▸ WHAT THE EXERCISE ASKS
Say how many lines of the listing below contain "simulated", giving the number and nothing else.

▸ DATA PROVIDED

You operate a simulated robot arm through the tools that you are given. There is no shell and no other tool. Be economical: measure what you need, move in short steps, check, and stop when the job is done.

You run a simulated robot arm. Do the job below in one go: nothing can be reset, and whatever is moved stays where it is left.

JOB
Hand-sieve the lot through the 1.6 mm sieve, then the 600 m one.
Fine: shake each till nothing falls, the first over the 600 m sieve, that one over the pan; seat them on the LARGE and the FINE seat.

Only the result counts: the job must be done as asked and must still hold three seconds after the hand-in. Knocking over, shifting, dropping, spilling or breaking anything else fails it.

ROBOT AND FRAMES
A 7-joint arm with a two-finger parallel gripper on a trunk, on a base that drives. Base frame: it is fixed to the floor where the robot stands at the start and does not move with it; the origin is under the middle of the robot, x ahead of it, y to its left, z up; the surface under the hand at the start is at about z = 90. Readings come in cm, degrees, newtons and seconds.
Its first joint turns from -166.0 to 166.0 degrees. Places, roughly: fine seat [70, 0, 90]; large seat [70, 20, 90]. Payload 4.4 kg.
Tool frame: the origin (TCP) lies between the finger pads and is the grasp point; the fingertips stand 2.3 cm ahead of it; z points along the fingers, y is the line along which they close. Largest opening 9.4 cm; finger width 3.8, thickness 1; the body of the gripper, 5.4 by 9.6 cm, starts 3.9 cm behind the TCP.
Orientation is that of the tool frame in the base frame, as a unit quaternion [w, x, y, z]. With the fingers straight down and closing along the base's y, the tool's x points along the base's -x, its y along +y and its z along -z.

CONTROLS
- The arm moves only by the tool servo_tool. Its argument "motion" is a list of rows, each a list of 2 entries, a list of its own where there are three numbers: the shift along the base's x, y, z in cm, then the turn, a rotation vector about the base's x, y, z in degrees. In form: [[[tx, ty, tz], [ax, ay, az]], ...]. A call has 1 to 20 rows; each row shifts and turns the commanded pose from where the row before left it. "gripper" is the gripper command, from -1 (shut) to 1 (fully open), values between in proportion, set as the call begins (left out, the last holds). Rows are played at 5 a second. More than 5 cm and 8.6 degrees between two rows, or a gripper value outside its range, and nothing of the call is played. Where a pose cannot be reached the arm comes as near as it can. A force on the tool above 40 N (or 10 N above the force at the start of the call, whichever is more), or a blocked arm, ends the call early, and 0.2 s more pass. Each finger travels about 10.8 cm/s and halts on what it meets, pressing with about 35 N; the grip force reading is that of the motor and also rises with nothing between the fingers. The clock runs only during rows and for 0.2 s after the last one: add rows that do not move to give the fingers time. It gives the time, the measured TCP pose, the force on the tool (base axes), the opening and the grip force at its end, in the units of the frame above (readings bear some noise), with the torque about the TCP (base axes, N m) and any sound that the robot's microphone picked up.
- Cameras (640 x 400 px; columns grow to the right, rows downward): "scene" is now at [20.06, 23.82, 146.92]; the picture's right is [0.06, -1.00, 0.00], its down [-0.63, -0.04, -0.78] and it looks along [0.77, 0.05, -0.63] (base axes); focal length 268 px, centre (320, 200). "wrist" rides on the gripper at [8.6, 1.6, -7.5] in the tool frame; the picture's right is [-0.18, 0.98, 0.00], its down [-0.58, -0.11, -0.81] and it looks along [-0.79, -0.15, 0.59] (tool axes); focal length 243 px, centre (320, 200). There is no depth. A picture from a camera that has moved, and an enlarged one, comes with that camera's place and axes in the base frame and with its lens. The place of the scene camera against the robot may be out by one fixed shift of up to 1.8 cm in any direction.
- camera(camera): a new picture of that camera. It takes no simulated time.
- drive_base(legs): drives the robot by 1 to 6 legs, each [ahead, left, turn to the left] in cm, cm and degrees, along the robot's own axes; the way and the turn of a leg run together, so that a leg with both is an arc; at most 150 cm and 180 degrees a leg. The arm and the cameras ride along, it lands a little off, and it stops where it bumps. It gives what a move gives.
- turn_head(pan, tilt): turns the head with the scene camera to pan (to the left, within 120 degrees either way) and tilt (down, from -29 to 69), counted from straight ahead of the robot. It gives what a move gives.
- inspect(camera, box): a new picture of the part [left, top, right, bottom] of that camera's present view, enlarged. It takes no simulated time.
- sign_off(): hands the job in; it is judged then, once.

▸ FINISHED ANSWER
4